Isht Ahalaya: Transcending Historical Trauma with Loving Responsibility

Karina L. Walters is a Professor and William P. and Ruth Gerberding Endowed Professor in the School of Social Work at the University of Washington. She received her MSW (1990) and PhD (1995) from University of California, Los Angeles. An enrolled member of the Choctaw Nation of Oklahoma, Dr. Walters founded and directs the University-wide, interdisciplinary Indigenous Wellness Research Institute (IWRI).

The Institute’s many notable contributions include hosting the 2010 International Network of Indigenous Health Knowledge and Development conference, a biennial gathering aimed at improving the health of indigenous peoples in Australia, New Zealand, Canada and the United States through indigenous and community-led research, health services and workforce development.

Dr. Walters is also a recent recipient of the prestigious Fulbright Award where she was an honorary visiting scholar at Ngā Pae o te Maramatanga National Institute for Research Excellence in Maori Development and Advancement at the University of Auckland, New Zealand. Her research focuses on historical, social and cultural determinants of physical and mental health among American Indians and Alaska Natives. She has published and presented nationally and internationally on her research and mentors numerous American Indian and Alaska Native junior faculty, researchers, post-doctorate, graduate and undergraduate students.
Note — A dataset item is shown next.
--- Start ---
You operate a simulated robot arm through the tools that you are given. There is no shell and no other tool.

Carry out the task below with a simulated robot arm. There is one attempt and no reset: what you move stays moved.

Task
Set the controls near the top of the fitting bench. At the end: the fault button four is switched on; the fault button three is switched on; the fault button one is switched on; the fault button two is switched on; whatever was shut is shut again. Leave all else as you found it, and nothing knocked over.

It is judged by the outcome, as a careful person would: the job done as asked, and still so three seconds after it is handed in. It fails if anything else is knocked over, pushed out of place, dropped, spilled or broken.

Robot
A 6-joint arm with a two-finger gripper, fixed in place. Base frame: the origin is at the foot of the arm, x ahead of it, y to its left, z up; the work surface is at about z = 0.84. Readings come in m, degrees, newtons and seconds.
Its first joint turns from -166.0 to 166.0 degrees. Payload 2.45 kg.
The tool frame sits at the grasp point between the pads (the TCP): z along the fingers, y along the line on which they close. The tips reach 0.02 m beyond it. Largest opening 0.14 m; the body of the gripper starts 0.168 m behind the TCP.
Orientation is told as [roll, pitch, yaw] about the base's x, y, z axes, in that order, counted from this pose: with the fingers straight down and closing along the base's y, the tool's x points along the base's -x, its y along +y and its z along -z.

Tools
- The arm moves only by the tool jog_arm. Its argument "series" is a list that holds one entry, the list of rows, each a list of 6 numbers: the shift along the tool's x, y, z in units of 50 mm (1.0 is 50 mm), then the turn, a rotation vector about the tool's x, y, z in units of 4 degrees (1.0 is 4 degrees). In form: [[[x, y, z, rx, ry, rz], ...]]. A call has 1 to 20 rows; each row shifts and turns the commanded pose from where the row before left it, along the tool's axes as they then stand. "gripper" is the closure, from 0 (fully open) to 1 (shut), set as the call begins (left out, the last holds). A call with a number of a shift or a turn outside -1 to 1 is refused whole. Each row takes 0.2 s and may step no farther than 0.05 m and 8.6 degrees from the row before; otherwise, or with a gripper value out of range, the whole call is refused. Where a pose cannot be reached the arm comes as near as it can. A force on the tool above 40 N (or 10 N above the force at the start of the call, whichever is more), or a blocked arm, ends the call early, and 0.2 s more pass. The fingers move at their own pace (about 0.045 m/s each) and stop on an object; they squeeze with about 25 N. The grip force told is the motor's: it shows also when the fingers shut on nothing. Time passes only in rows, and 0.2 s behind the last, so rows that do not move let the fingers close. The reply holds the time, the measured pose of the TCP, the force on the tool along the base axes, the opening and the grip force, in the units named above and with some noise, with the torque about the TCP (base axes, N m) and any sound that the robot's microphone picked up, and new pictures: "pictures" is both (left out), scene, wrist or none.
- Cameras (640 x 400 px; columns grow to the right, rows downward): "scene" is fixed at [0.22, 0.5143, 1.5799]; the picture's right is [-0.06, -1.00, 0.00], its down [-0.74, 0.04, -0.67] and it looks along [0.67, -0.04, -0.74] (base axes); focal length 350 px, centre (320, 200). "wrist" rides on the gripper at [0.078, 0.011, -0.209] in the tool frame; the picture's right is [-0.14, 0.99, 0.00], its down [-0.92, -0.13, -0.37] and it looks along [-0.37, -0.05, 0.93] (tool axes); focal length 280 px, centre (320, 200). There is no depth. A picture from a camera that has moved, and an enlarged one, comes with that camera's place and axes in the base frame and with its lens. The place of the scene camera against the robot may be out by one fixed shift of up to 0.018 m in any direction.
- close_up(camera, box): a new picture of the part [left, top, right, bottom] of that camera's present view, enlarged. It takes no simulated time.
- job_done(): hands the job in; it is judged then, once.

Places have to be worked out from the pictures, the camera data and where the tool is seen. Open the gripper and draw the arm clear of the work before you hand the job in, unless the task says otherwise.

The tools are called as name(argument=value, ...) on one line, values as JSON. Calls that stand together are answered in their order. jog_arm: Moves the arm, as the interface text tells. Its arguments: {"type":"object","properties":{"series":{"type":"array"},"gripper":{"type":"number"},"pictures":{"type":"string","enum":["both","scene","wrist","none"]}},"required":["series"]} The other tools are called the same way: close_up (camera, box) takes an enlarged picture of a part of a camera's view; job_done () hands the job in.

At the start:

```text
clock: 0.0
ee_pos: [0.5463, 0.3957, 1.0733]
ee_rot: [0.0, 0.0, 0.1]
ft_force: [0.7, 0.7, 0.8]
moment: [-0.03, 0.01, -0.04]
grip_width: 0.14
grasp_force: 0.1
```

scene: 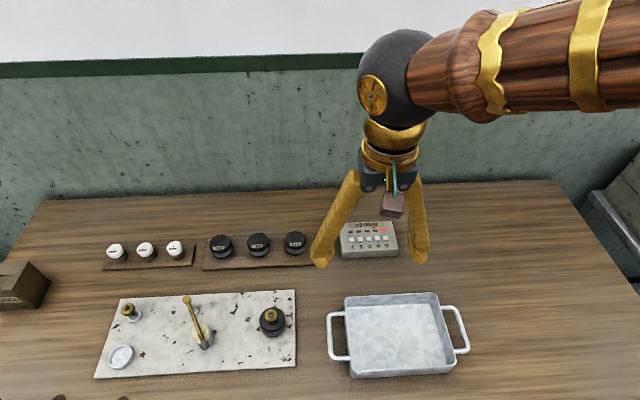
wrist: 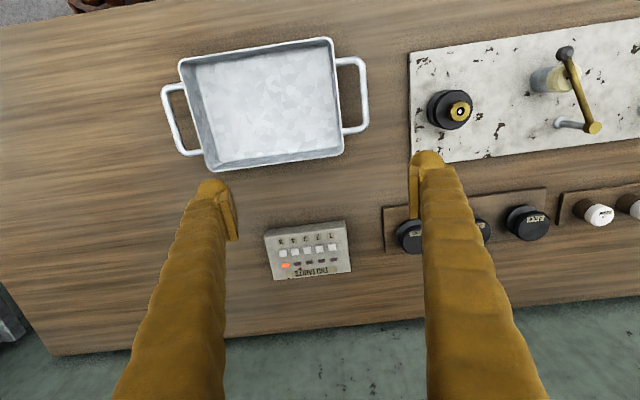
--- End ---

Dr. Walters serves as principal investigator on several groundbreaking studies associated with health-risk outcomes among American Indian individuals, families and communities funded by the National Institutes of Health. These include the HONOR Project — a nationwide health survey that examines the impact of historical trauma, discrimination and other stressors on the health and wellness of Native American lesbian, gay, bisexual, transgender and two-spirited men and women; and Healthy Hearts Across Generations — a project in collaboration with the Tulalip Tribes to design and test a culturally appropriate, feasible and generalizable cardiovascular disease prevention program with American Indians living in the Pacific Northwest.